Request:
Repeat the entire listing exactly.

Source data:
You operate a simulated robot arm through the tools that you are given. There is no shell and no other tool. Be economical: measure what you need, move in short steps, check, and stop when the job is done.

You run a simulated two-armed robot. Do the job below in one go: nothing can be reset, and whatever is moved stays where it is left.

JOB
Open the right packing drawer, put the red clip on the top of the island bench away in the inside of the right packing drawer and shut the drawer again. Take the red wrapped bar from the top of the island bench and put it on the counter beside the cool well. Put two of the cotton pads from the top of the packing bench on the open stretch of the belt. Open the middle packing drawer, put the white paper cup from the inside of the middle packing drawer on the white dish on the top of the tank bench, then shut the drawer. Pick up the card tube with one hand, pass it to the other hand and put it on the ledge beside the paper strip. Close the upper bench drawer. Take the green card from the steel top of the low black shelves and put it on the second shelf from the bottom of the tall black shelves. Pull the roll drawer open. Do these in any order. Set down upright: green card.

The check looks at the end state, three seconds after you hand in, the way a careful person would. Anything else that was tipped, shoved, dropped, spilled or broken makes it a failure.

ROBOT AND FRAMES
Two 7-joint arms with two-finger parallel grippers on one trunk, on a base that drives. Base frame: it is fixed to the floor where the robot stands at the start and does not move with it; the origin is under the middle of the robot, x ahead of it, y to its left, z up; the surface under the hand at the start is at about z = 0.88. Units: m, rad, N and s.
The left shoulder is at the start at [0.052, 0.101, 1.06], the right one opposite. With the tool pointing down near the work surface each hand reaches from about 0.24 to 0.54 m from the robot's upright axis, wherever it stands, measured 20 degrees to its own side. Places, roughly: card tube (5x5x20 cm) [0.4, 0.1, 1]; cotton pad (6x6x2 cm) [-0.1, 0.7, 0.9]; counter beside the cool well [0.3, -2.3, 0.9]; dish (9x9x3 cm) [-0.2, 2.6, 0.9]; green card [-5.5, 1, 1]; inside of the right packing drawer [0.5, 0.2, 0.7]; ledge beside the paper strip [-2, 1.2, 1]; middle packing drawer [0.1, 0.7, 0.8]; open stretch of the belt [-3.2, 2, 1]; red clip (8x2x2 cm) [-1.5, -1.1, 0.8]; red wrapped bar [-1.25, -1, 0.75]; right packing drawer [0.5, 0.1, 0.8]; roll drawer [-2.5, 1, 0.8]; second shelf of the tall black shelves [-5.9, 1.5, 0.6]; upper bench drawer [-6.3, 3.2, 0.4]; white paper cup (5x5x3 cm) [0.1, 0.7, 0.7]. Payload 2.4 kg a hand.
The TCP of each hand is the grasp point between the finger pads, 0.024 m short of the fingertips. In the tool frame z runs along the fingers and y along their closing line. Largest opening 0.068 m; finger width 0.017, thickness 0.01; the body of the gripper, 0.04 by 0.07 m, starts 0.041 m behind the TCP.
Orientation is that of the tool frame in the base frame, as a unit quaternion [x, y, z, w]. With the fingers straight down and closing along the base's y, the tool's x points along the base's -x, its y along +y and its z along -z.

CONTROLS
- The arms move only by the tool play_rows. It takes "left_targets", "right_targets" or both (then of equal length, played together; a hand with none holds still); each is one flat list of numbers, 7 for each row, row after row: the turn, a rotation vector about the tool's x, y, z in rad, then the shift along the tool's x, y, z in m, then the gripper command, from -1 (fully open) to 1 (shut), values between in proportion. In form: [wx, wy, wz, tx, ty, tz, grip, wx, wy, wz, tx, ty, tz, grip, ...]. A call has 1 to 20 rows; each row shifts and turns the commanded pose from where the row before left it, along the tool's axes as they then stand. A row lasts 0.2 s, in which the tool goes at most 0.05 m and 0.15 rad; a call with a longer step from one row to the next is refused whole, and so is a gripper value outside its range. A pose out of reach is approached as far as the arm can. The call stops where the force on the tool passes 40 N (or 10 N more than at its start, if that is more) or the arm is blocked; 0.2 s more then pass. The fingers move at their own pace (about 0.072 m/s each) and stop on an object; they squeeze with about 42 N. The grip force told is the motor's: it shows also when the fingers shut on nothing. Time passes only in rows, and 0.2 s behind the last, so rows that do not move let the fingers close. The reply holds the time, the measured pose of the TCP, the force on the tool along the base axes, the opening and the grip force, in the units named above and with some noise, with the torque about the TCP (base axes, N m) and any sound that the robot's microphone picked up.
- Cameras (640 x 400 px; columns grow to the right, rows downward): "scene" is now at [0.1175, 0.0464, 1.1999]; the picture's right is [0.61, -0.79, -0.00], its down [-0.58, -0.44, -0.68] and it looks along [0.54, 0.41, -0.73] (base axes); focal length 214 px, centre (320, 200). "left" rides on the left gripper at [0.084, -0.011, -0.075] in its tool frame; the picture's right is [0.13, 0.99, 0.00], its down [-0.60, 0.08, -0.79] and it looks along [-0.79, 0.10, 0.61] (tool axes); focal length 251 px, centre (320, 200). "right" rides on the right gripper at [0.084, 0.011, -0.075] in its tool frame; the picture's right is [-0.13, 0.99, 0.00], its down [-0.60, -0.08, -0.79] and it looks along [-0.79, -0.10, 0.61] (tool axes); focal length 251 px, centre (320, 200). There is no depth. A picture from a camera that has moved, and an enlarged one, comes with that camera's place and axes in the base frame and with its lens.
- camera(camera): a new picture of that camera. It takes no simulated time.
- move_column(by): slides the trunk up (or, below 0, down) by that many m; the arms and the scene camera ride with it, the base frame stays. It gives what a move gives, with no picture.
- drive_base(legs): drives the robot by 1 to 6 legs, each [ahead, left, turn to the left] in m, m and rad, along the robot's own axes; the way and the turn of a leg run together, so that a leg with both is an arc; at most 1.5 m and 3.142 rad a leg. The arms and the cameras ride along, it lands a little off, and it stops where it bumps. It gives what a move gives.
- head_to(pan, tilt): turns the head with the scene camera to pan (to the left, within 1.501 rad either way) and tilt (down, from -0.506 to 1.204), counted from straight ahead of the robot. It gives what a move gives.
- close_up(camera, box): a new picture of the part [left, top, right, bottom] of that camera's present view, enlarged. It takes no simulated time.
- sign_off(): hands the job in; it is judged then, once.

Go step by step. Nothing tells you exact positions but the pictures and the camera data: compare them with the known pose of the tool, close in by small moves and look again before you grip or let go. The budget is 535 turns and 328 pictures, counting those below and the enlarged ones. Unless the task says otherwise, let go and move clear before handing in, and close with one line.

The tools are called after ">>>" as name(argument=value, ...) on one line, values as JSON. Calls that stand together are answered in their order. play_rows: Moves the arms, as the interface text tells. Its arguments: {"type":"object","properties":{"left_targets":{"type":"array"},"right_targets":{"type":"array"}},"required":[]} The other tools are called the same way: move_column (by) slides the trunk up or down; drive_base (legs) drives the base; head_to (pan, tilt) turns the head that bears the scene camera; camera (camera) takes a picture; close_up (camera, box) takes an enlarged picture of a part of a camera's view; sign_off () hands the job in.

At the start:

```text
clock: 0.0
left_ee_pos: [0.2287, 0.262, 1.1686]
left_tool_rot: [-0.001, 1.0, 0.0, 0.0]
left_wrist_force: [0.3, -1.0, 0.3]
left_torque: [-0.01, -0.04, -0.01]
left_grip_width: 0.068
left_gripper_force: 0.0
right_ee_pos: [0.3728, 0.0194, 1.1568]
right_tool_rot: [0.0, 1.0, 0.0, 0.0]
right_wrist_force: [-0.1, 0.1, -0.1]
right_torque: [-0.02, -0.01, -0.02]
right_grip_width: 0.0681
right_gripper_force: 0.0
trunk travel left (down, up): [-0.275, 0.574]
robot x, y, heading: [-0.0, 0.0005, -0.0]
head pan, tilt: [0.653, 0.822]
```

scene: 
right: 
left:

Result for this exercise:
You operate a simulated robot arm through the tools that you are given. There is no shell and no other tool. Be economical: measure what you need, move in short steps, check, and stop when the job is done.

You run a simulated two-armed robot. Do the job below in one go: nothing can be reset, and whatever is moved stays where it is left.

JOB
Open the right packing drawer, put the red clip on the top of the island bench away in the inside of the right packing drawer and shut the drawer again. Take the red wrapped bar from the top of the island bench and put it on the counter beside the cool well. Put two of the cotton pads from the top of the packing bench on the open stretch of the belt. Open the middle packing drawer, put the white paper cup from the inside of the middle packing drawer on the white dish on the top of the tank bench, then shut the drawer. Pick up the card tube with one hand, pass it to the other hand and put it on the ledge beside the paper strip. Close the upper bench drawer. Take the green card from the steel top of the low black shelves and put it on the second shelf from the bottom of the tall black shelves. Pull the roll drawer open. Do these in any order. Set down upright: green card.

The check looks at the end state, three seconds after you hand in, the way a careful person would. Anything else that was tipped, shoved, dropped, spilled or broken makes it a failure.

ROBOT AND FRAMES
Two 7-joint arms with two-finger parallel grippers on one trunk, on a base that drives. Base frame: it is fixed to the floor where the robot stands at the start and does not move with it; the origin is under the middle of the robot, x ahead of it, y to its left, z up; the surface under the hand at the start is at about z = 0.88. Units: m, rad, N and s.
The left shoulder is at the start at [0.052, 0.101, 1.06], the right one opposite. With the tool pointing down near the work surface each hand reaches from about 0.24 to 0.54 m from the robot's upright axis, wherever it stands, measured 20 degrees to its own side. Places, roughly: card tube (5x5x20 cm) [0.4, 0.1, 1]; cotton pad (6x6x2 cm) [-0.1, 0.7, 0.9]; counter beside the cool well [0.3, -2.3, 0.9]; dish (9x9x3 cm) [-0.2, 2.6, 0.9]; green card [-5.5, 1, 1]; inside of the right packing drawer [0.5, 0.2, 0.7]; ledge beside the paper strip [-2, 1.2, 1]; middle packing drawer [0.1, 0.7, 0.8]; open stretch of the belt [-3.2, 2, 1]; red clip (8x2x2 cm) [-1.5, -1.1, 0.8]; red wrapped bar [-1.25, -1, 0.75]; right packing drawer [0.5, 0.1, 0.8]; roll drawer [-2.5, 1, 0.8]; second shelf of the tall black shelves [-5.9, 1.5, 0.6]; upper bench drawer [-6.3, 3.2, 0.4]; white paper cup (5x5x3 cm) [0.1, 0.7, 0.7]. Payload 2.4 kg a hand.
The TCP of each hand is the grasp point between the finger pads, 0.024 m short of the fingertips. In the tool frame z runs along the fingers and y along their closing line. Largest opening 0.068 m; finger width 0.017, thickness 0.01; the body of the gripper, 0.04 by 0.07 m, starts 0.041 m behind the TCP.
Orientation is that of the tool frame in the base frame, as a unit quaternion [x, y, z, w]. With the fingers straight down and closing along the base's y, the tool's x points along the base's -x, its y along +y and its z along -z.

CONTROLS
- The arms move only by the tool play_rows. It takes "left_targets", "right_targets" or both (then of equal length, played together; a hand with none holds still); each is one flat list of numbers, 7 for each row, row after row: the turn, a rotation vector about the tool's x, y, z in rad, then the shift along the tool's x, y, z in m, then the gripper command, from -1 (fully open) to 1 (shut), values between in proportion. In form: [wx, wy, wz, tx, ty, tz, grip, wx, wy, wz, tx, ty, tz, grip, ...]. A call has 1 to 20 rows; each row shifts and turns the commanded pose from where the row before left it, along the tool's axes as they then stand. A row lasts 0.2 s, in which the tool goes at most 0.05 m and 0.15 rad; a call with a longer step from one row to the next is refused whole, and so is a gripper value outside its range. A pose out of reach is approached as far as the arm can. The call stops where the force on the tool passes 40 N (or 10 N more than at its start, if that is more) or the arm is blocked; 0.2 s more then pass. The fingers move at their own pace (about 0.072 m/s each) and stop on an object; they squeeze with about 42 N. The grip force told is the motor's: it shows also when the fingers shut on nothing. Time passes only in rows, and 0.2 s behind the last, so rows that do not move let the fingers close. The reply holds the time, the measured pose of the TCP, the force on the tool along the base axes, the opening and the grip force, in the units named above and with some noise, with the torque about the TCP (base axes, N m) and any sound that the robot's microphone picked up.
- Cameras (640 x 400 px; columns grow to the right, rows downward): "scene" is now at [0.1175, 0.0464, 1.1999]; the picture's right is [0.61, -0.79, -0.00], its down [-0.58, -0.44, -0.68] and it looks along [0.54, 0.41, -0.73] (base axes); focal length 214 px, centre (320, 200). "left" rides on the left gripper at [0.084, -0.011, -0.075] in its tool frame; the picture's right is [0.13, 0.99, 0.00], its down [-0.60, 0.08, -0.79] and it looks along [-0.79, 0.10, 0.61] (tool axes); focal length 251 px, centre (320, 200). "right" rides on the right gripper at [0.084, 0.011, -0.075] in its tool frame; the picture's right is [-0.13, 0.99, 0.00], its down [-0.60, -0.08, -0.79] and it looks along [-0.79, -0.10, 0.61] (tool axes); focal length 251 px, centre (320, 200). There is no depth. A picture from a camera that has moved, and an enlarged one, comes with that camera's place and axes in the base frame and with its lens.
- camera(camera): a new picture of that camera. It takes no simulated time.
- move_column(by): slides the trunk up (or, below 0, down) by that many m; the arms and the scene camera ride with it, the base frame stays. It gives what a move gives, with no picture.
- drive_base(legs): drives the robot by 1 to 6 legs, each [ahead, left, turn to the left] in m, m and rad, along the robot's own axes; the way and the turn of a leg run together, so that a leg with both is an arc; at most 1.5 m and 3.142 rad a leg. The arms and the cameras ride along, it lands a little off, and it stops where it bumps. It gives what a move gives.
- head_to(pan, tilt): turns the head with the scene camera to pan (to the left, within 1.501 rad either way) and tilt (down, from -0.506 to 1.204), counted from straight ahead of the robot. It gives what a move gives.
- close_up(camera, box): a new picture of the part [left, top, right, bottom] of that camera's present view, enlarged. It takes no simulated time.
- sign_off(): hands the job in; it is judged then, once.

Go step by step. Nothing tells you exact positions but the pictures and the camera data: compare them with the known pose of the tool, close in by small moves and look again before you grip or let go. The budget is 535 turns and 328 pictures, counting those below and the enlarged ones. Unless the task says otherwise, let go and move clear before handing in, and close with one line.

The tools are called after ">>>" as name(argument=value, ...) on one line, values as JSON. Calls that stand together are answered in their order. play_rows: Moves the arms, as the interface text tells. Its arguments: {"type":"object","properties":{"left_targets":{"type":"array"},"right_targets":{"type":"array"}},"required":[]} The other tools are called the same way: move_column (by) slides the trunk up or down; drive_base (legs) drives the base; head_to (pan, tilt) turns the head that bears the scene camera; camera (camera) takes a picture; close_up (camera, box) takes an enlarged picture of a part of a camera's view; sign_off () hands the job in.

At the start:

```text
clock: 0.0
left_ee_pos: [0.2287, 0.262, 1.1686]
left_tool_rot: [-0.001, 1.0, 0.0, 0.0]
left_wrist_force: [0.3, -1.0, 0.3]
left_torque: [-0.01, -0.04, -0.01]
left_grip_width: 0.068
left_gripper_force: 0.0
right_ee_pos: [0.3728, 0.0194, 1.1568]
right_tool_rot: [0.0, 1.0, 0.0, 0.0]
right_wrist_force: [-0.1, 0.1, -0.1]
right_torque: [-0.02, -0.01, -0.02]
right_grip_width: 0.0681
right_gripper_force: 0.0
trunk travel left (down, up): [-0.275, 0.574]
robot x, y, heading: [-0.0, 0.0005, -0.0]
head pan, tilt: [0.653, 0.822]
```

scene: 
right: 
left:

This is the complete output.